§ What you will do
Repeat the provided passage that opens with "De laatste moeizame" in full.

§ Data extract
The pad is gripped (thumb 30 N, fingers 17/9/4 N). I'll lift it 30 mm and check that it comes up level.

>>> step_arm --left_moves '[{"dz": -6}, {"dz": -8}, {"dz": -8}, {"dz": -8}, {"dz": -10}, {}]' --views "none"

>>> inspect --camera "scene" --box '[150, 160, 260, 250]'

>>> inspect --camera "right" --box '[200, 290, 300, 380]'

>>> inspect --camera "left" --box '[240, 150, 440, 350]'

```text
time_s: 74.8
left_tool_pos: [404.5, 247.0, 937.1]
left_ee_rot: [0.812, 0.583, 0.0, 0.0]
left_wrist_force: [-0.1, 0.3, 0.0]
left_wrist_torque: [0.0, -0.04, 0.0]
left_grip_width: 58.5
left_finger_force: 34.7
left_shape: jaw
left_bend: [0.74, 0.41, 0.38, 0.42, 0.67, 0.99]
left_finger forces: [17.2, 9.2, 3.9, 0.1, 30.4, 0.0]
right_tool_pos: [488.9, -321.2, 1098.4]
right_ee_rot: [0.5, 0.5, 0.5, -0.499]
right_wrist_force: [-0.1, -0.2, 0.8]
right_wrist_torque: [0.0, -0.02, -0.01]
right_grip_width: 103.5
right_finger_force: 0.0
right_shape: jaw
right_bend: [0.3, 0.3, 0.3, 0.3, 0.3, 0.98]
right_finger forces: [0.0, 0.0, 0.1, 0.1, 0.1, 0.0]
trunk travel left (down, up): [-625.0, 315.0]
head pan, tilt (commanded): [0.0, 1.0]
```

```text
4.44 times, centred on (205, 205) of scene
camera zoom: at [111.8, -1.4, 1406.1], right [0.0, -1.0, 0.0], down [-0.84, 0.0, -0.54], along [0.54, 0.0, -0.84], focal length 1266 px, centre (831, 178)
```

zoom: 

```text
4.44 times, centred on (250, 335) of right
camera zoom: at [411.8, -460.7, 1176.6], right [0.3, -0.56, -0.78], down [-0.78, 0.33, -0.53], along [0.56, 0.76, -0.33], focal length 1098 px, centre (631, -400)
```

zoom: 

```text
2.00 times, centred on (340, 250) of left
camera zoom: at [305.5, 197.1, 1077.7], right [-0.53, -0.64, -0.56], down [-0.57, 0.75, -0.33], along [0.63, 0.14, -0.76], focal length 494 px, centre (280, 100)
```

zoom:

§ Provided passage
De laatste moeizame meters op de slotklim. (Foto’s Marie-Paule)

Organisator Eric Joway regelt het (lopers)verkeer aan de finish (of voor ons de tweede passage) en geeft mij nog een aanmoediging mee. Die kan ik gebruiken want die volgende lus zal nog een zware dobber worden, voorzie ik nu al. Nog eens die hellingen, daar zal ik ongetwijfeld moeten inleveren. En wat blijkt tot mijn grote verbazing, nu ik de Garmin-cijfers bekijk: ik loop de tweede ronde in zo goed als dezelfde tijd als de eerste. De afdaling en het vlakke stuk doe ik sneller. Alleen de zware klim op het einde kost me enkele seconden meer. In vogelvlucht de feiten van de tweede ronde. Ik zoek opnieuw de smalle asfaltstrook op rechts van de kasseitjes …tot waar die ophoudt. Op de veldwegen is het makkelijker lopen nu de 5km-lopers al aan de Ricard zijn in de finishzone. Vooral de afdaling op de dikke stenen in het bos gaat me beter af, nu ik geen druk van lopers achter me voel. De tak weer opzij geduwd. (De aandachtige lezer weet welke tak ik bedoel.) De hond aan de boerderij blaft niet meer. Die heeft er al genoeg van. Het vlakke of licht dalende deel vanaf km 8 tot km 9,5 voelt aan als de laatste rechte lijn. De wedstrijd eindigt voor me waar het bandasorkestje een deuntje blaast voor de ingang van de tunnel. Op de laatste klim die ik sowieso stapvoets zal doen, kan ik eigenlijk al geen tijd meer verliezen. Denk ik zo vooraf. Uiteindelijk toch enkele seconden verlies. En word ik toch weer ingehaald door Christian Denoisieux die zelfs nog een heuse eindspurt in de kuiten heeft.

§ Full answer
De laatste moeizame meters op de slotklim. (Foto’s Marie-Paule)

Organisator Eric Joway regelt het (lopers)verkeer aan de finish (of voor ons de tweede passage) en geeft mij nog een aanmoediging mee. Die kan ik gebruiken want die volgende lus zal nog een zware dobber worden, voorzie ik nu al. Nog eens die hellingen, daar zal ik ongetwijfeld moeten inleveren. En wat blijkt tot mijn grote verbazing, nu ik de Garmin-cijfers bekijk: ik loop de tweede ronde in zo goed als dezelfde tijd als de eerste. De afdaling en het vlakke stuk doe ik sneller. Alleen de zware klim op het einde kost me enkele seconden meer. In vogelvlucht de feiten van de tweede ronde. Ik zoek opnieuw de smalle asfaltstrook op rechts van de kasseitjes …tot waar die ophoudt. Op de veldwegen is het makkelijker lopen nu de 5km-lopers al aan de Ricard zijn in de finishzone. Vooral de afdaling op de dikke stenen in het bos gaat me beter af, nu ik geen druk van lopers achter me voel. De tak weer opzij geduwd. (De aandachtige lezer weet welke tak ik bedoel.) De hond aan de boerderij blaft niet meer. Die heeft er al genoeg van. Het vlakke of licht dalende deel vanaf km 8 tot km 9,5 voelt aan als de laatste rechte lijn. De wedstrijd eindigt voor me waar het bandasorkestje een deuntje blaast voor de ingang van de tunnel. Op de laatste klim die ik sowieso stapvoets zal doen, kan ik eigenlijk al geen tijd meer verliezen. Denk ik zo vooraf. Uiteindelijk toch enkele seconden verlies. En word ik toch weer ingehaald door Christian Denoisieux die zelfs nog een heuse eindspurt in de kuiten heeft.